N. Y. Documentary History IV.
Military History of Perthshire pp. 387-395.
_John Small._
John Small was the third son of Patrick Small, who married Magdalen Robertson, sister of Alexander Robertson, the father of General John Reid. Reid and Small were thus not only neighbors and brother-officers, but first cousins, and were evidently on terms of close friendship. Born in Strathardle, Atholl, Scotland, in 1730, Small, like many of his countrymen of that date, began his military career with the Scots Brigade in Holland, being appointed a 2nd lieutenant in the Earl of Drumlanrig’s Regiment when it was raised for service of the States-General in 1747. How long he remained abroad is unknown but it is probable that he returned to England when the regiment was reduced in 1752. He did not, however, obtain a commission in the British army until four years later, when he was appointed lieutenant in the 42nd, just prior to its departure for America.
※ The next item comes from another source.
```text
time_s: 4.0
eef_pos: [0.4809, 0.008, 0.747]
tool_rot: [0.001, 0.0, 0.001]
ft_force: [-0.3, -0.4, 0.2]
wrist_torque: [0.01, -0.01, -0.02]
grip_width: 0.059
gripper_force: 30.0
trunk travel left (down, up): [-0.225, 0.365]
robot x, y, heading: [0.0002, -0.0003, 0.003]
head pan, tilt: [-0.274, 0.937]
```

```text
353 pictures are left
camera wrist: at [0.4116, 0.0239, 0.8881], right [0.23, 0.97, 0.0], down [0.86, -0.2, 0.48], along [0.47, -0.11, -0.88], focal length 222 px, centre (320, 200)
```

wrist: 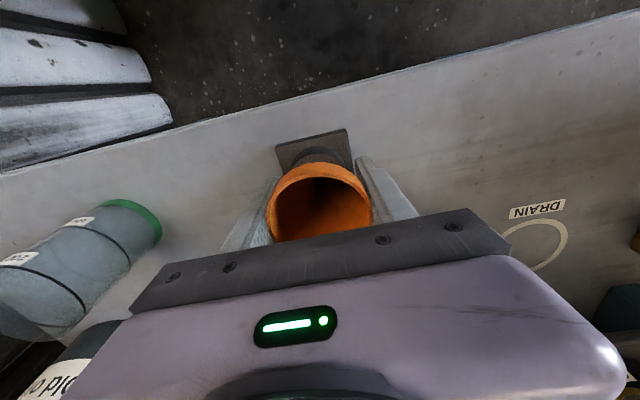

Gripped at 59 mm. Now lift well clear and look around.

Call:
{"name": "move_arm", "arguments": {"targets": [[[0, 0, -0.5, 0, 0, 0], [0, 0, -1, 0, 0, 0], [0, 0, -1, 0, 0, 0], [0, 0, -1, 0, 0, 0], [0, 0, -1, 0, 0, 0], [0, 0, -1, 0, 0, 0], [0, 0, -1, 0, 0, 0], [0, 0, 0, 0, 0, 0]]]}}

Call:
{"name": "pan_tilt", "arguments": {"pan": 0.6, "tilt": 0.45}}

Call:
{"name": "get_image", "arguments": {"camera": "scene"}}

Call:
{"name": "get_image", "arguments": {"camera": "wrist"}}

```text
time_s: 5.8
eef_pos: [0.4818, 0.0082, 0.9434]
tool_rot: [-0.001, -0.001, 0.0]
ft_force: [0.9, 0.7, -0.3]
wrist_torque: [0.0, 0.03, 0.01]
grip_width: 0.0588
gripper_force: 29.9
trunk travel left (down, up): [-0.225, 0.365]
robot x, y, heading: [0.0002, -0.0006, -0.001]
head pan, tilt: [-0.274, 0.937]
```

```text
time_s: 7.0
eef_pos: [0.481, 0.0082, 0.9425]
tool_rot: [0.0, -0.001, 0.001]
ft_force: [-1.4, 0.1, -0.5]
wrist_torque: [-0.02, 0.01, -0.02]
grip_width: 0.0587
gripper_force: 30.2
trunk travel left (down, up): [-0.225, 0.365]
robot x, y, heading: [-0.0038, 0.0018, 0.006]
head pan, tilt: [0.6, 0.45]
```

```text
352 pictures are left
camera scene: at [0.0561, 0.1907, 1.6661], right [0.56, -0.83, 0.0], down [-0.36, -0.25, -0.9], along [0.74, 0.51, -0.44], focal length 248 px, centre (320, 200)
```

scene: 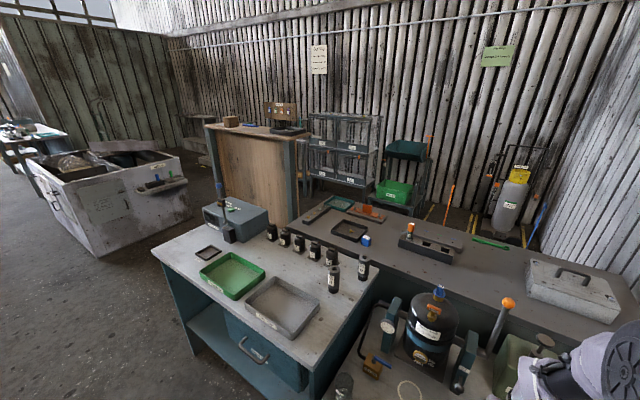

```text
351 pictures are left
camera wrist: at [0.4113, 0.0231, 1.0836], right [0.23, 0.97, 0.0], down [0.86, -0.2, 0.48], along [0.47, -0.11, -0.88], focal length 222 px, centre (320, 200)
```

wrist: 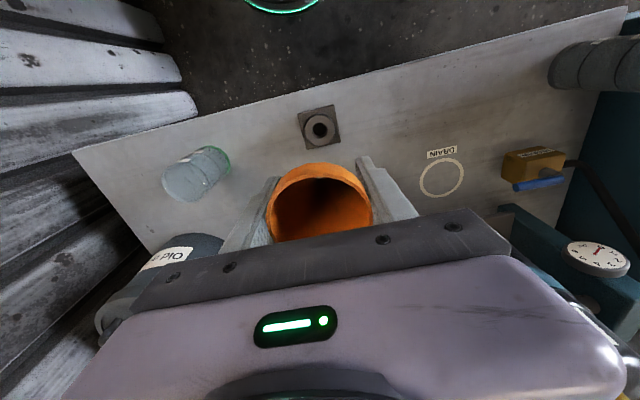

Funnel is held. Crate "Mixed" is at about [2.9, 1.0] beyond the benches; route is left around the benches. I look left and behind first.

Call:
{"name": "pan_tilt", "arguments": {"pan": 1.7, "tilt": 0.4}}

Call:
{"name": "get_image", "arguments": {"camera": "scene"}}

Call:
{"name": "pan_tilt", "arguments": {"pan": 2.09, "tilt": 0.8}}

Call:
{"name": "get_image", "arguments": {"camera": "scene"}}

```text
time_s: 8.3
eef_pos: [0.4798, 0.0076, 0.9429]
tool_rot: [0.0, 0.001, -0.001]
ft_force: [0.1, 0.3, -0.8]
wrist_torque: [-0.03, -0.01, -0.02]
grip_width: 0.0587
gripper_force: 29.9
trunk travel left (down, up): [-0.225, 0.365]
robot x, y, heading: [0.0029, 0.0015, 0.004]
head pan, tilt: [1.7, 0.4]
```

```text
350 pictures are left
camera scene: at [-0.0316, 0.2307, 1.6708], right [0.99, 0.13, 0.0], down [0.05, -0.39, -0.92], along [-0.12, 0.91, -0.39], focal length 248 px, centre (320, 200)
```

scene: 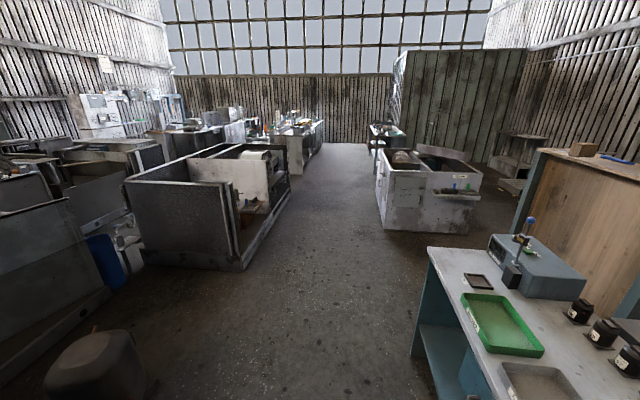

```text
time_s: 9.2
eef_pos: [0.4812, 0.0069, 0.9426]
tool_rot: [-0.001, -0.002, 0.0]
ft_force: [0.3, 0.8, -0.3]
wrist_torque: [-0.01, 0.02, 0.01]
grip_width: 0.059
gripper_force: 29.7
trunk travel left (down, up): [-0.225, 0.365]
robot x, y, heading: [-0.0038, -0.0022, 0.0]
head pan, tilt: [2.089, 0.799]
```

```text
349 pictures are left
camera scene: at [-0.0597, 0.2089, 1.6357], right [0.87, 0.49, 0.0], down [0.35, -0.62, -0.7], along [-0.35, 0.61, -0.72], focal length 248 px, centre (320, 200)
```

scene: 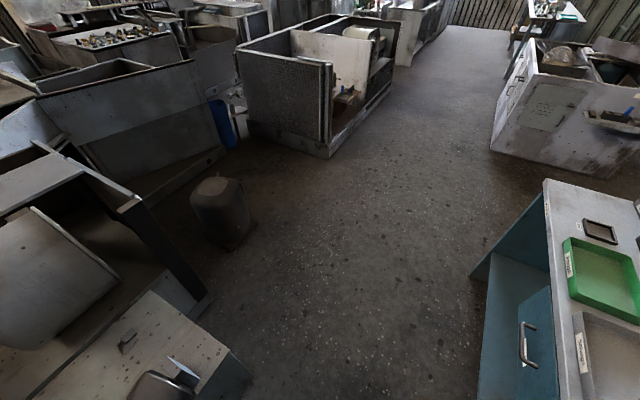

So far as is known, Small took part in all the campaigns in which his regiment was engaged from 1756 to 1763. He fought at Ticonderoga in 1758, served with General Amherst’s successful expedition to Lake Champlain in the following year, and took part in the operations which completed the conquest of Canada in 1760. After the surrender of Montreal he was sent in charge of French prisoners to New York, and we learn from a brother officer that General Amherst had great confidence in him, and frequently employed him “on particular services.” Two years later he served in the capture of Martinique and Havana and obtained his promotion as captain.
At the peace of 1763 Small was placed on half-pay, but, according to General Stewart, he was almost immediately put on the full-pay list of the North British Fusiliers (21st) and when in 1767 the Black Watch left for Europe, most of the men of that regiment who had volunteered to stay in America joined the Fusiliers in order to serve under Small, who was “deservedly popular” with them. Small, however, cannot have served long with the 21st, for in the same year in which the Black Watch left America he was appointed “major of brigade” to the forces in North America. It was probably during the interval between the Seven Years’ War and the war with the Americans that he began to acquire the property in Nova Scotia, part of which he afterwards bequeathed to his cousin, John Reid. We have some indication that during this period he interested himself in local politics and formed the friendship of at least one American which was of value to him later.
Small served throughout the War of Independence though but rare glimpses are obtained of him. He was present as a brigade-major at the battle of Bunker Hill, June 17, 1777, and in the course of that day his life was saved by the American General Putnam, who, seeing Small standing alone at a time when all around him had fallen, struck up the barrels of his men’s muskets to save his life. Shortly after this, Small raised the 2nd battalion of the Royal Highland Regiment and was appointed major-commandant. In 1778 the regiment was numbered the 84th and in 1780 he was promoted to lieutenant-colonel-commandant of his battalion. He is said to have joined Sir Henry Clinton at New York in 1779, but it is more probable that he was stationed for the most part in Nova Scotia. In March, 1783, Small and his battalion were at Fort Edward, New York, and in the following autumn the battalion was disbanded at Windsor, Nova Scotia, where many of the men settled and formed the present town of Douglas.
Small, once more on half-pay, returned home and in 1790 was promoted colonel and three years later was appointed lieutenant governor of Guernsey. In October, 1794, he became major-general and on the 17th of March, 1796, he died in Guernsey and was buried in the church of St. Peter Port.